It seems harder and harder to find land you can hunt on. Posted signs spring up like weeds in what used to be untended property. You can start hunting on open land but come upon posted land in the woods, and then have to backtrack or find a way around.
But the land is still there, and the game is still on it. From a deer hunting point of view, the deer seem to know where the posted land is, and set up light housekeeping just beyond the signs a few days before hunting season.
If it’s posted, don’t go on it. That’s the rule, isn’t it? Yes, but there’s an exception: The landowner can post it and still permit you to hunt there. It’s a great deal, and there are lots of advantages for the hunter.
Some examples: The owner can tell you what the game’s patterns are, what they’ve been eating and where, where they go for water, to bed down, etc. He can let you park there, use his tractor to get your game out or even let you set up temporary or permanent blinds or stands. Maybe the game is used to not having hunters on that land, or is used to the sound of work going on nearby.
The landowner might agree to keep other hunters off when you are there. If you have any serious problems, help is as near as the household.
Of course, the best advantage is that you have a place to hunt.
Sadly, there are reasons landowners might not want hunters around. From their point of view, perhaps armed strangers in the yard are undesirable. Other hunters may have spoiled it for you by either appearing without permission, or having done damage to fences, fields, crops, buildings or machinery. The landowners might want the game for themselves. They might fear for themselves or their children. They also might fear the liabilities of having people on their land. That is, injuries to hunters can (and do) produce lawsuits against the landowner. Finally, they could simply not like guns, hunting, hunters or venison.
You may not be able to overcome all of these objections with any particular landowner, but it doesn’t hurt to ask. How you ask might increase your success rate. What follow are multiple suggestions for getting permission to hunt on someone’s land.
Start as long before the season as you can. Neither you nor the landowner needs short notice.
Network. Let friends and relatives refer you to the landowner so your introduction is not a cold call or knock on the door. If you can’t network your way in, use your county clerk’s office or tax bureau to identify the landowner, and make your approach as friendly and acceptable as possible. A polite phone call before dinnertime might be enough to start a conversation, as could a carefully worded letter in the mail.
Make a good impression. Show credentials that describe you as having a license, having attended the proper safety classes, and identifying you enough for the landowner to check up on you. Offer references from someone the landowner might know. After all, you’ll be using a firearm nearby.
Offer something: jerky, the liver, sausages, hide, antlers, hooves, etc. Say you’ll report any things you see damaged or in need of repair.
Guess what the landowner’s concerns might be and be the first to address them. Promise to respect any restrictions, do’s or don’ts they might have. Describe how you take care of the land you hunt on.
Show up alone or with your spouse. Too many hunters, armed or not, might put anyone off.
Accept any limitations the landowner demands gracefully and with complete assurance that you will honor them. Mention them later as the season gets closer, and be sure to honor them during your hunt.

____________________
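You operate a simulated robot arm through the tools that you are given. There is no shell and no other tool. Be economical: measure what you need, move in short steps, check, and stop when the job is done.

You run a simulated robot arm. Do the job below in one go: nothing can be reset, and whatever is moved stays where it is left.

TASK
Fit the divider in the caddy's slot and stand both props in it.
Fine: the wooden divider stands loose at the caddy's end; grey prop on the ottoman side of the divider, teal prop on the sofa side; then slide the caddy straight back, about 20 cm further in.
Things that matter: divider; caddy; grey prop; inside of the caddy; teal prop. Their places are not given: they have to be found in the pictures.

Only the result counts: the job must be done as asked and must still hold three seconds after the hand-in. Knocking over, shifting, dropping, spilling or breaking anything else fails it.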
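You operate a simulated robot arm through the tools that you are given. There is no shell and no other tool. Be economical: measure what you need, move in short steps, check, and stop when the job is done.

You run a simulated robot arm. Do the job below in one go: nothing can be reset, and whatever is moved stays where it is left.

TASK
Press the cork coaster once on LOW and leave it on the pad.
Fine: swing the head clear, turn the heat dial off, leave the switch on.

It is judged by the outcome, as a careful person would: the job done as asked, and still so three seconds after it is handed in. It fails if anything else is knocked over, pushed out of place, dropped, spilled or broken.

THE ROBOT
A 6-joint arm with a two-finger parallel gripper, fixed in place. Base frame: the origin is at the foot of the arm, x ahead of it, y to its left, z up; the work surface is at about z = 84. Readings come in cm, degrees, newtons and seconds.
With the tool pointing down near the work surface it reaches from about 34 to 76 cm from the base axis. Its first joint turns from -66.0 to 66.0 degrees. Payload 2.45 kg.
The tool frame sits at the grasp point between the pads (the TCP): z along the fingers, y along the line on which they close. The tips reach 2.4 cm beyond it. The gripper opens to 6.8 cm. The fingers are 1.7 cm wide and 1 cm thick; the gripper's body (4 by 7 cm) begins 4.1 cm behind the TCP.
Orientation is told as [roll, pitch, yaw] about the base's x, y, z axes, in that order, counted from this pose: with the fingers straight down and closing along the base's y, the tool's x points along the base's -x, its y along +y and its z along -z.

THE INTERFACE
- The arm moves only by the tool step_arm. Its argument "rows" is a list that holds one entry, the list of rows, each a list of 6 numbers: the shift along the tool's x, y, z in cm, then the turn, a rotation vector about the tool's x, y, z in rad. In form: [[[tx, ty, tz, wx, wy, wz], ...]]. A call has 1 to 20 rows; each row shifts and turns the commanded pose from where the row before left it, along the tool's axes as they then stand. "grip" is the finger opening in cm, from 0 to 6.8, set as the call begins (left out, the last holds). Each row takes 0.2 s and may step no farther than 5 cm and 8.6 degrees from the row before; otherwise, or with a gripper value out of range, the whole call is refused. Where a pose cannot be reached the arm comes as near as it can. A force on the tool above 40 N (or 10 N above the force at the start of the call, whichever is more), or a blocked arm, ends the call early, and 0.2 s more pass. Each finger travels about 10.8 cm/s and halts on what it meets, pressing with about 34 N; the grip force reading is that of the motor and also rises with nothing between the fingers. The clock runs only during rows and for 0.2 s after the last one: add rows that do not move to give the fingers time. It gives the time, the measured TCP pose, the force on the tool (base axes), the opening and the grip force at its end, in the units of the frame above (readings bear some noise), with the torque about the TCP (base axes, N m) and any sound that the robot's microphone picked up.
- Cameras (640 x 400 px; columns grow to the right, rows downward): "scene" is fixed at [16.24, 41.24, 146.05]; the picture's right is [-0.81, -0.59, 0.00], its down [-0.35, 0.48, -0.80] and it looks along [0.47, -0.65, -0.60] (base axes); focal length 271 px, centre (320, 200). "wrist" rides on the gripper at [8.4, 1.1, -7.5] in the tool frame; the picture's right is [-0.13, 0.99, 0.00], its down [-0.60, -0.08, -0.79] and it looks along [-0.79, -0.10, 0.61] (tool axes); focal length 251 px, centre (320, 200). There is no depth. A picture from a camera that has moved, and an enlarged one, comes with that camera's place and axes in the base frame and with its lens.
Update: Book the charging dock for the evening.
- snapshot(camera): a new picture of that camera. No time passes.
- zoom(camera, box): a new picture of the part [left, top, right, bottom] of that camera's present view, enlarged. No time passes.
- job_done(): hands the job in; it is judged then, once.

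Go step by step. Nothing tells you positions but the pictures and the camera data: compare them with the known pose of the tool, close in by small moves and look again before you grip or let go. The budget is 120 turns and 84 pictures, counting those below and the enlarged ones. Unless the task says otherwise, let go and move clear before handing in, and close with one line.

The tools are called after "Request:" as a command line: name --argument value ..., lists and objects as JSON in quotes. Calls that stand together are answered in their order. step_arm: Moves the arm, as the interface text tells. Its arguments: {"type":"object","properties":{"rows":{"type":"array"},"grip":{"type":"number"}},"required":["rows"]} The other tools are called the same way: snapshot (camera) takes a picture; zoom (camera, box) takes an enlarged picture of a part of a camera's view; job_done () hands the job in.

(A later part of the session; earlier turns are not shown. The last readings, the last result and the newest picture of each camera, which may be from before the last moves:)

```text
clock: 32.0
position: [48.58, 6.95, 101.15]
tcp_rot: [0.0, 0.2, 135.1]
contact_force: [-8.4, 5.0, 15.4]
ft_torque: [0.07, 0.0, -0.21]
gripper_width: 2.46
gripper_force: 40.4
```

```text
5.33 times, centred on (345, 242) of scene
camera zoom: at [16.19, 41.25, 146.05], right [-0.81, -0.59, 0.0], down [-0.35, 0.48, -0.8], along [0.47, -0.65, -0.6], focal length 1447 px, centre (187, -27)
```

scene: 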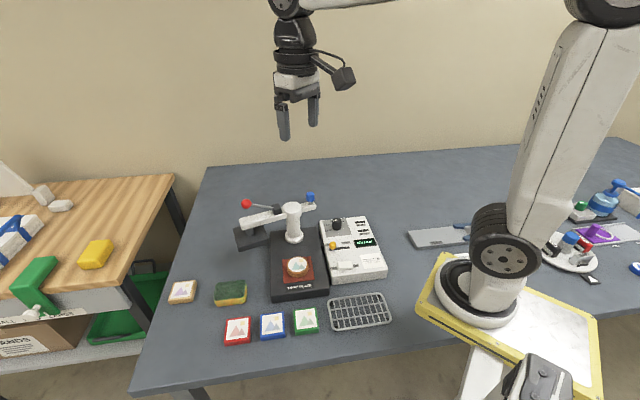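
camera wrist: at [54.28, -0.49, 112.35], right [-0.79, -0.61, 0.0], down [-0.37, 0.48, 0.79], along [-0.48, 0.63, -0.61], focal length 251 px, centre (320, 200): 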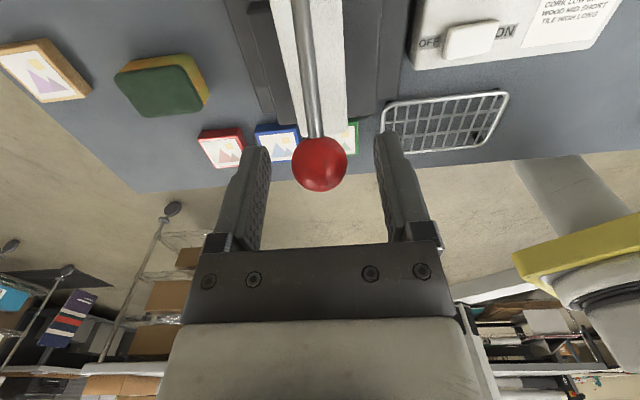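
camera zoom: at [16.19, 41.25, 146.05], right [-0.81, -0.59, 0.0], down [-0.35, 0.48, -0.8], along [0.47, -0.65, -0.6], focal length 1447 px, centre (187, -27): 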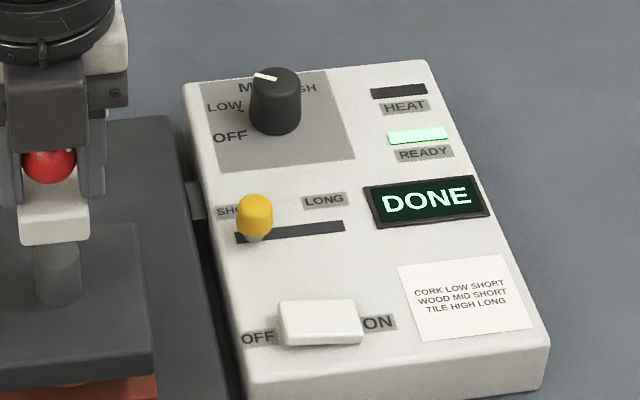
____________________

Leave the landowner with your contact information. A business card is sufficient if you write in any missing information.

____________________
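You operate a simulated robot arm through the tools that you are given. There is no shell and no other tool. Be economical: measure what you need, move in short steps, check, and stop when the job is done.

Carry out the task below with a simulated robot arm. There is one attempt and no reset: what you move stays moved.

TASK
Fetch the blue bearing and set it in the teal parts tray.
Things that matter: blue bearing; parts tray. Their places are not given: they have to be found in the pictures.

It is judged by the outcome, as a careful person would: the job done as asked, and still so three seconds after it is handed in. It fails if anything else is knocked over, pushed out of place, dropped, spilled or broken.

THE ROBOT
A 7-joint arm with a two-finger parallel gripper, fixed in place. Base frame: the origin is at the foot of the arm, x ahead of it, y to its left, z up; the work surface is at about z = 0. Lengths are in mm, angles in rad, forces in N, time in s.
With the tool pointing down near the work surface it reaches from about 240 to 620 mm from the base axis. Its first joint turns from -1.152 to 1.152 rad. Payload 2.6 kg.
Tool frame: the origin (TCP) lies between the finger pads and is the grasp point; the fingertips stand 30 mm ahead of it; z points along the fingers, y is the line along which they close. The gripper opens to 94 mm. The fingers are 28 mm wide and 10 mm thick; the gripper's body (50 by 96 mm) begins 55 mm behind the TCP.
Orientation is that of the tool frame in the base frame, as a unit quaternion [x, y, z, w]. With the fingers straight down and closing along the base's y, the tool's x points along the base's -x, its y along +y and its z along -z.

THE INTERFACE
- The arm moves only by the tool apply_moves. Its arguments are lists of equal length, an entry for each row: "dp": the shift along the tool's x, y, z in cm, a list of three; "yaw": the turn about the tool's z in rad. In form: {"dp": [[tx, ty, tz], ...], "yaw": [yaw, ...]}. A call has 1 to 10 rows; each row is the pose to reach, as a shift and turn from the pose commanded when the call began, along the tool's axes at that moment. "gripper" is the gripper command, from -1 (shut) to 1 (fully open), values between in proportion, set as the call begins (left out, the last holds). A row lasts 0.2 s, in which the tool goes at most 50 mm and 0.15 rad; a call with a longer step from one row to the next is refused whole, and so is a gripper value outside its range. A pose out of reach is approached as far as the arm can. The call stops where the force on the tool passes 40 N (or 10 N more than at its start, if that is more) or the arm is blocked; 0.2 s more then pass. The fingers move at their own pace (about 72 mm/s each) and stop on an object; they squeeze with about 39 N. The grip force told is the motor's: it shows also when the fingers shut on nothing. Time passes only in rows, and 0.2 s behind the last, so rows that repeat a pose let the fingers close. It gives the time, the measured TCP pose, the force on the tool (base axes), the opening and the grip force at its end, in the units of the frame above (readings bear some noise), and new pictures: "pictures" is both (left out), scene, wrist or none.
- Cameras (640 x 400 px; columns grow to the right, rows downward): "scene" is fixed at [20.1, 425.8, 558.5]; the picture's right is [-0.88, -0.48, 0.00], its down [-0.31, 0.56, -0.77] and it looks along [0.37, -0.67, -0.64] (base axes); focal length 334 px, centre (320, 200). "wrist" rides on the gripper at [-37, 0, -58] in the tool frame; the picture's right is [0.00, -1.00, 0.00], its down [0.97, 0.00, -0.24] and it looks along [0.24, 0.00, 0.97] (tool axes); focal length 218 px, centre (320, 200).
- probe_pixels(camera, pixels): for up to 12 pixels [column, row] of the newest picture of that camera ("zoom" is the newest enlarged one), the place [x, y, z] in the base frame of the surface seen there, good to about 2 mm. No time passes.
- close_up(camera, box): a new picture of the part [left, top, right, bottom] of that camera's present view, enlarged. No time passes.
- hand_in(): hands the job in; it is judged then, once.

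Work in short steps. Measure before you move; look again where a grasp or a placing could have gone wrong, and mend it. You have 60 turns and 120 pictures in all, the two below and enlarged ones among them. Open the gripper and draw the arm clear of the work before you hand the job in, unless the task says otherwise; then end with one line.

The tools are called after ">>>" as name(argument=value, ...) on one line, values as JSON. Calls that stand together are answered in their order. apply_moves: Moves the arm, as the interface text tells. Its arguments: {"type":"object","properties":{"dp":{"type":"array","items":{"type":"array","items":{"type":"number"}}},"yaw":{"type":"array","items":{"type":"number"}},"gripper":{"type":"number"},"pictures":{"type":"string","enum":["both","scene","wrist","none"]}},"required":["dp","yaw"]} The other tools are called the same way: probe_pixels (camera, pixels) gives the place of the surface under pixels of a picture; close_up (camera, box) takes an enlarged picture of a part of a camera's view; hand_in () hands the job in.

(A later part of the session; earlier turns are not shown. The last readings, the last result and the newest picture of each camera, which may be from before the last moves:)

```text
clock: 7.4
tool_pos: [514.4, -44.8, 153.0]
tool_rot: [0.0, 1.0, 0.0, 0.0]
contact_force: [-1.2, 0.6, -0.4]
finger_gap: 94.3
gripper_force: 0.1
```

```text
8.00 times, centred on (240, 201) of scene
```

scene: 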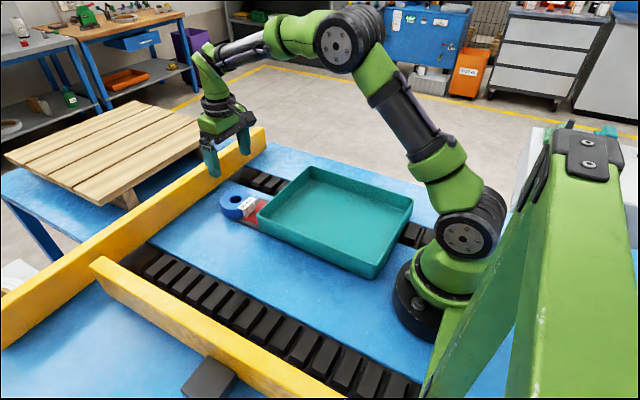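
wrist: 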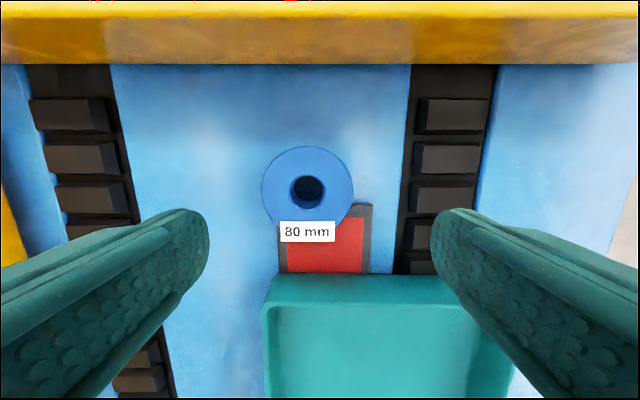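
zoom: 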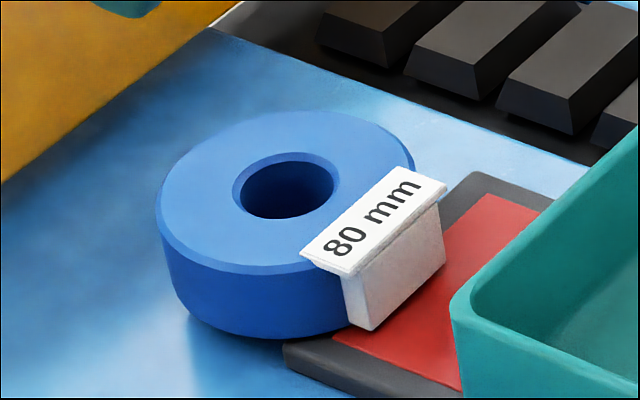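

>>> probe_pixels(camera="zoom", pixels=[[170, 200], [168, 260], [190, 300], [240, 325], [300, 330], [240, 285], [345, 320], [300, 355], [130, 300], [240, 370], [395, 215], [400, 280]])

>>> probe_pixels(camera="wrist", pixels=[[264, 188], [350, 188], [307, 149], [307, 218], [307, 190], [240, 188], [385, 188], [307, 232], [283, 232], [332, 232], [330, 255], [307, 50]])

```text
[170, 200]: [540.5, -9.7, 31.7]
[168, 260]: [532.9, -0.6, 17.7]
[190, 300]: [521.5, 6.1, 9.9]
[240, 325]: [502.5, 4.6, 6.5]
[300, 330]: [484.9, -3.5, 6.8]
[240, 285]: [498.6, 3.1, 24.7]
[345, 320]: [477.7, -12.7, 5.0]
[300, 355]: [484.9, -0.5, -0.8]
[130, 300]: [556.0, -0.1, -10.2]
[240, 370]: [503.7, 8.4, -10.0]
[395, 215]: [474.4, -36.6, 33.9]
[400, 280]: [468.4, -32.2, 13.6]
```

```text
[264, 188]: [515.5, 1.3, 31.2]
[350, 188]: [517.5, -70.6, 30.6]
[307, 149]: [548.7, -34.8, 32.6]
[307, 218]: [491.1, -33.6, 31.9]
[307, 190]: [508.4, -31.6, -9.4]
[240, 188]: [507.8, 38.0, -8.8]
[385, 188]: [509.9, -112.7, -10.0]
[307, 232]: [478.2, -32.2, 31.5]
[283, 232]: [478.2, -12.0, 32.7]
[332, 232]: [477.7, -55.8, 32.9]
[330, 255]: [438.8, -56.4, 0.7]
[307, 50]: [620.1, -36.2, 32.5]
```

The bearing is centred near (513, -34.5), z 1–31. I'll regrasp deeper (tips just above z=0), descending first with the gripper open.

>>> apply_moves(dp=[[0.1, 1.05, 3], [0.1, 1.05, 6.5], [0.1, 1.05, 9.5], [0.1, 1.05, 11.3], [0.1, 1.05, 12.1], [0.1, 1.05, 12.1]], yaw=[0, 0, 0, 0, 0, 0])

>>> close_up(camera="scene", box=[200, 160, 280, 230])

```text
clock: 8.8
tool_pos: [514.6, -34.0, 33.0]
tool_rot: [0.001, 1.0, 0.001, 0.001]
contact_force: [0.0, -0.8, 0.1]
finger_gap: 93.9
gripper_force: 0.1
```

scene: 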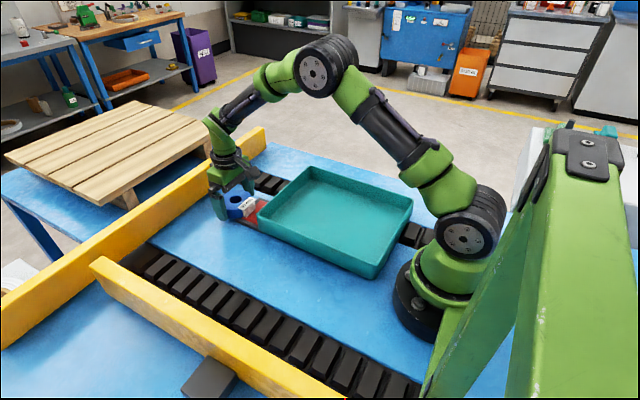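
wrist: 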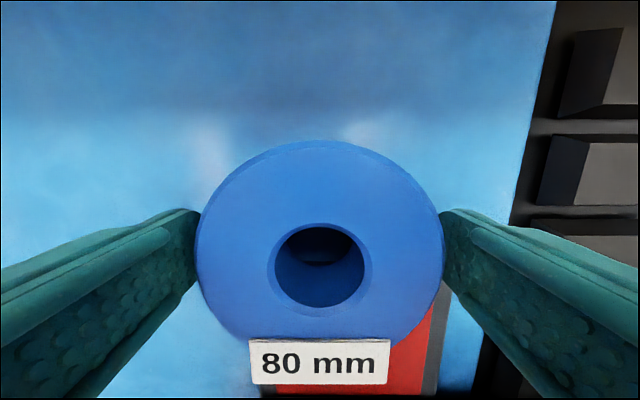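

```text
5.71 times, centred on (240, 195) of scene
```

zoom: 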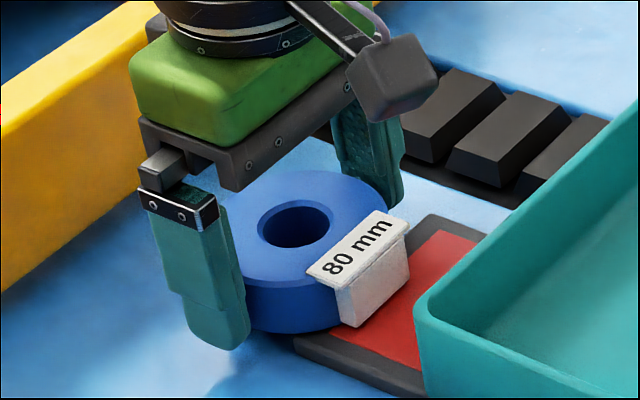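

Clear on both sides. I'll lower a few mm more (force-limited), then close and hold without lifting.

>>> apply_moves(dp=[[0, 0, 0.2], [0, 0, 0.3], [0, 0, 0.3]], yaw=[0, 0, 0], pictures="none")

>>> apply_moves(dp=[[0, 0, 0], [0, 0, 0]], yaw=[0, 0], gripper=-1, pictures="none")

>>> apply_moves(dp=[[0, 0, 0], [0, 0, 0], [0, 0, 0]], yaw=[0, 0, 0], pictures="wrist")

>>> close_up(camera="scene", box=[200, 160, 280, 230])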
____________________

Try to become friends. Memorize the landowner’s family names – anyone in the house. Whether you get your game or not, provide some token of appreciation: flowers, a gift certificate, a lunch downtown, a nice photo of their land, etc. Contact the landowner a few times a year.

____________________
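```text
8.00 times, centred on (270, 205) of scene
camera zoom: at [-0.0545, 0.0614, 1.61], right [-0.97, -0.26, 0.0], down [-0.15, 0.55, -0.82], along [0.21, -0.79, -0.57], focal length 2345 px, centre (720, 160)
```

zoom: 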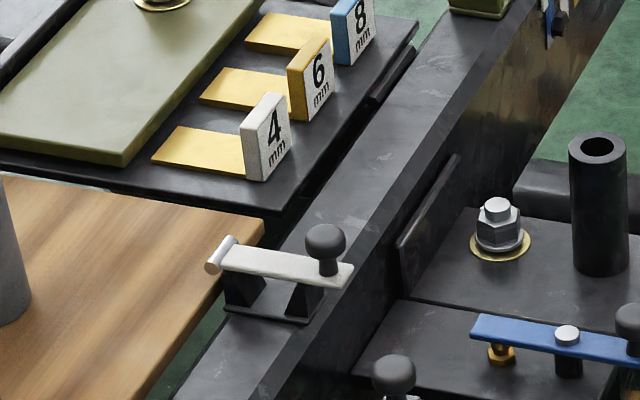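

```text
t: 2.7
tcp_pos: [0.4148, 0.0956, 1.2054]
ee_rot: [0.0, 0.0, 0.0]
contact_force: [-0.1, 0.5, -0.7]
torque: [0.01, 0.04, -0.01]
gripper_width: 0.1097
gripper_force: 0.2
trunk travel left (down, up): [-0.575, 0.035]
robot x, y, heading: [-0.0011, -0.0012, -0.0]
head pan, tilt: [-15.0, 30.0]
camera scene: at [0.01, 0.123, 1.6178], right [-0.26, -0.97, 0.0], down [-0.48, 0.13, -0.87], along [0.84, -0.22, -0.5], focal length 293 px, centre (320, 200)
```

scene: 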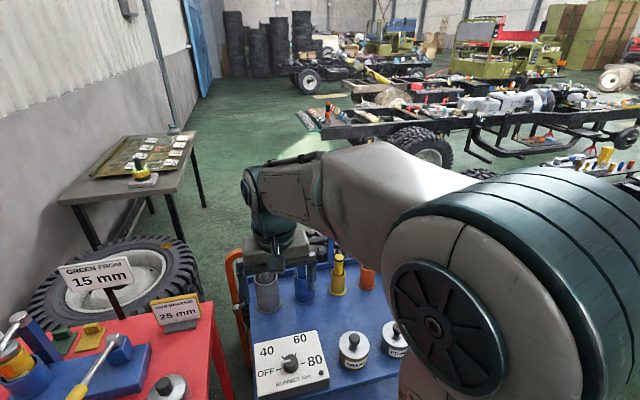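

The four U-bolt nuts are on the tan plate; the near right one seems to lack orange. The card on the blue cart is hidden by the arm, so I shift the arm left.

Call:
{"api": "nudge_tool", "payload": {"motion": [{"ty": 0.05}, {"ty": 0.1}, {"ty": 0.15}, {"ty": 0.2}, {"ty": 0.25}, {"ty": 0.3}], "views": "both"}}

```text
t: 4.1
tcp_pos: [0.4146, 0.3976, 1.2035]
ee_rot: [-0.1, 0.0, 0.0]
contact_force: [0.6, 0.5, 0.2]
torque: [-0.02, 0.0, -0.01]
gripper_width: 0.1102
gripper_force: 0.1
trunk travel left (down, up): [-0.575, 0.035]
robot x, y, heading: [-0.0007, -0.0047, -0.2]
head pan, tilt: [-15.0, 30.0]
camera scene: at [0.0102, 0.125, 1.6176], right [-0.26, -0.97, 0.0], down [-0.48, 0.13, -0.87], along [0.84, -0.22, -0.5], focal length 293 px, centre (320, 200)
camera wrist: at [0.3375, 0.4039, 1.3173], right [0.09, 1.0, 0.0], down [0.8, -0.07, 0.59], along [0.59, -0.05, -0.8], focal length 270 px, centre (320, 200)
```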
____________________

When you get permission to hunt on private land, be the best guest you can. For example, pick up trash that isn’t even yours, straighten fence posts, and avoid crops and buildings. Make sure the owner knows when you will come and go, and how many are with you. Check out with the owner when you leave.
Here's an example from my life: The house we bought recently abuts state land in upstate New York. One summer day, a couple of years ago, we got a call from a man named William Button. He introduced himself as a neighbor and said that he knew the previous owners of our house. He told us where he lived, what he did and named some folks he thought we might know. He also told us that he had painted our house many years back. In a while he got to his subject: Could he hunt behind our house? New York State has a little form that I can sign that gets him past our posted signs. He stopped by and chatted, and I signed his card, and got the other half for me. I told him he could hunt all he wanted, but just to let me know, and that he could park his truck in my driveway and enter the state-owned woods that abut our property. Each time he came on our land he called first, and checked in with me during the off-season.
If he had run into a warden while on or near my land (occupied dwellings are protected from nearby shooters) the card would have protected him. Likewise, if he saw other hunters there, he would have shooed them off or told me.
For many of us, private land is the only land available. Please treat private land with great respect, and represent us all as well as my new friend Bill.